(Text to read):

The report from the Resolutions Committee, chaired by Howard Klein, included controversial items about censoring Assemblyman Paul Horcher and opposition to allowing gays into the military. The Horcher Resolution was tabled at the request of Dorothy Hughes of Assemblyman Gil Ferguson’s office. Gil spoke against this “raw meat” resolution. To make a long story short, Horcher has been the most disappointing of our 32 Republican assembly members. It was good for him to “twist in the wind” a little so that he can understand party unity, instead of hiding behind it.
Tirso Del Junco was voted in as the new chairman. He gave his “It’s tax and spend, stupid!” introductory speech. Other uncontested races were also approved and at noon it was off to the voting booths.
For treasurer, the choice was supposed to be easy. Follow board member and current CRA president Michael Schroeder was running. Schroeder is an Irvine resident and would give another Orange County presence on the state’s board. However, Carol Bentley, a recent challenger, had her nomination seconded by our assemblyman’s lovely wife, Anita.
I then had the honor of serving as a ballot counting observer for Michael Schroeder. Orange County Chairman Tom Fuentes served as head teller. Watching a Scantron machine is not that exciting. But after the over 1,200 ballots were processed, the treasurer’s race was too close to call.
There were some 30 envelopes with provisional ballots cast that may have been contestable. So they were held back. If there was a vote spread of less than 30, we would analyze each envelope on a case-by-case basis and process the allowable ballots.
Schroeder was ahead of Bentley by only three votes. First we pulled the ballots that did not report a vote for either candidate, according to the Scantron’s sort. There were 29 ballots that were not read. Like a poker game, each of these ballots were turned over and observed to determine if there was a mark cast and for whom. After this process Schroeder increased his lead to 15 votes.
It was time to analyze the 30 envelopes. The provisional ballots included about a dozen of Matt Fong’s appointments who were approved for inclusion that morning. Unpaid dues pulled several out of the meet, including those of Buck Johns and Tom Fuentes (wait until Jerry Kobrin hears about this). Payind dues is so important. The net result: Bentley picked up only one vote. Schroeder wins 627 to 613. Pandemonium.
It was now 3 p.m. My plane was leaving at 4 p.m. I grabbed my luggage and boarded a shuttle bus that was just leaving. The plane flight home was loaded with Republicans and I shared opposing seats with the McAulsays, John Ben and Sen. Frank Hill. What a conversation. What a whirlwind. What a blast!
John Moorlach is a local businessman and past president of the Costa Mesa Republican Assembly.

(Data segment):
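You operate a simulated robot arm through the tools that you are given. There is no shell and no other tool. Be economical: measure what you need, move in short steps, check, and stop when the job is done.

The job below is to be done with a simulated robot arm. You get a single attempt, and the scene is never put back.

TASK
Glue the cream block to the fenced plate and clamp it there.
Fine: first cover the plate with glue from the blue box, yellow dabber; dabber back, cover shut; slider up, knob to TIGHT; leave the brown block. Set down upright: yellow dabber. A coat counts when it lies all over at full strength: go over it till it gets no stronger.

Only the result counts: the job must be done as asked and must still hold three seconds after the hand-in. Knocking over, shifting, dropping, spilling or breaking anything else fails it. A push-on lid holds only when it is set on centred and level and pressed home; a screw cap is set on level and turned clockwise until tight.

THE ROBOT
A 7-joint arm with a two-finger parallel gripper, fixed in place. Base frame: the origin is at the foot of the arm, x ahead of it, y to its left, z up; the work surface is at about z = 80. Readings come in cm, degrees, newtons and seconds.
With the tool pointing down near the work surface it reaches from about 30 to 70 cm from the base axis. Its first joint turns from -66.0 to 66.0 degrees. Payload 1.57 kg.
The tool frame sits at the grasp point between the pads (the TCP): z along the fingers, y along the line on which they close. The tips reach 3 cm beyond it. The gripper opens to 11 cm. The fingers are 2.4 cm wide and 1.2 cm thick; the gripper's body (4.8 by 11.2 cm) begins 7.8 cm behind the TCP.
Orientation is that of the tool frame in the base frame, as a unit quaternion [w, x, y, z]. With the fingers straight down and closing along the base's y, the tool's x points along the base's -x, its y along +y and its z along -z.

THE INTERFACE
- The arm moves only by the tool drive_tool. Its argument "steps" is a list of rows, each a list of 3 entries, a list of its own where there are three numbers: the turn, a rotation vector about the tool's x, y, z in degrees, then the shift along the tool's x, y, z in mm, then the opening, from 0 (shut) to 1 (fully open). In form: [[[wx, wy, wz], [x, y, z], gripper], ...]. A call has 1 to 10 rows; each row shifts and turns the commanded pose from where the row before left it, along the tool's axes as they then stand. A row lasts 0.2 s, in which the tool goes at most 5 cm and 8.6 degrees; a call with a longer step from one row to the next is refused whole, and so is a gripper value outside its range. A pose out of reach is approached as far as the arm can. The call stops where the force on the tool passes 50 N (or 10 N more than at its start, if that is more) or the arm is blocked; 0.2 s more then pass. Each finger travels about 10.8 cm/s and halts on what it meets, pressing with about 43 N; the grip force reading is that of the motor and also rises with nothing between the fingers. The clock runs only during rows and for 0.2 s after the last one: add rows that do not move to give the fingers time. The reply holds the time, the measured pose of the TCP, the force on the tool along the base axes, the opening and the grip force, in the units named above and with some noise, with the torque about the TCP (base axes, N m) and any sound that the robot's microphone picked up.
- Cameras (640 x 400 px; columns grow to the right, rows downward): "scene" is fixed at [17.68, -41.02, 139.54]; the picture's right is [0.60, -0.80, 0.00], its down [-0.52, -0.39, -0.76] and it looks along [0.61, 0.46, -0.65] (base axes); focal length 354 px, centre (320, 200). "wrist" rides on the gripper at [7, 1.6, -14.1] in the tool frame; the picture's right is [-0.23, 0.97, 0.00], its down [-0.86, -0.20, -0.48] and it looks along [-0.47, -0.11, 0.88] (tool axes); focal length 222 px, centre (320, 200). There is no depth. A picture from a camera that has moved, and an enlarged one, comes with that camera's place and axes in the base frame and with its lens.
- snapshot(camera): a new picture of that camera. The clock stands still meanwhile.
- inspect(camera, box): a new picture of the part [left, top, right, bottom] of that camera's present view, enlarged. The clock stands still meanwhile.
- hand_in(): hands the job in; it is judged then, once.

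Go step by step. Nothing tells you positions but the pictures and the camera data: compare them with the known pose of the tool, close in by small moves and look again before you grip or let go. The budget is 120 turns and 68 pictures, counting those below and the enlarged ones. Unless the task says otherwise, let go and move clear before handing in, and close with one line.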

(Required tasks):
A - Locate "There were some" and "the allowable ballots." in the text to read, and write out these words with everything between them.
B - Supply the part of the text to read that comes after its last sentence.

(Answers below):
A -
There were some 30 envelopes with provisional ballots cast that may have been contestable. So they were held back. If there was a vote spread of less than 30, we would analyze each envelope on a case-by-case basis and process the allowable ballots.

B -
The OC Register’s Sunday Commentary section weekly column by Steven Greenhut was titled “Are these jobs for government?” Greenhut addressed proposed cuts being made to the County’s budget. In the middle of his column, he addressed the concern of growing public employee defined benefit pension costs. Greenhut grasped the severity of the concerns I had raised in my recent editorial submission (see MOORLACH UPDATE — Governor — February 23, 2013, the last LOOK BACK). His prophecy in the last sentence below has come true.
One of the big changes was the passage in 2001 of a law allowing a “3 percent at 50” retirement program for public safety officers in California. Authored by Lou Correa, D-Anaheim, the result is a taxpayer-funded pension spike that is increasing pension costs at dramatic rates in the state.
Cop and fire union officials insist the law doesn’t mandate that every agency adopt the generous new benefits (3 percent of pay times years of service, meaning public service officials can retire with 90 percent of pay after 30 years). But, as county Treasurer John Moorlach explained in a recent Register column, the law sparked a feeding frenzy. First the California Highway Patrol passed the upgraded pension plan, then everyone else had to follow lest they couldn’t retain “quality” officers.
With the stock market down, and Sacramento pols wanting to invest pension funds in politically correct investments, taxpayers are going to be left picking up the slack. Already, AB 94 has been introduced this year, which allows property tax increases to, among other things, “make payments in support of pension programs.” Expect such efforts to expand.
The Sunday editorial in the Daily Pilot was titled “Annexation could harm city relations.” This is still one of the projects that would be great to conclude before my term does.
It’s an odd dilemma.
Should Newport Beach City Council members push forward with an attempt to annex the Santa Ana Country Club and a nearby neighborhood? The neighbors sure want them to. They don’t want a Costa Mesa ZIP code.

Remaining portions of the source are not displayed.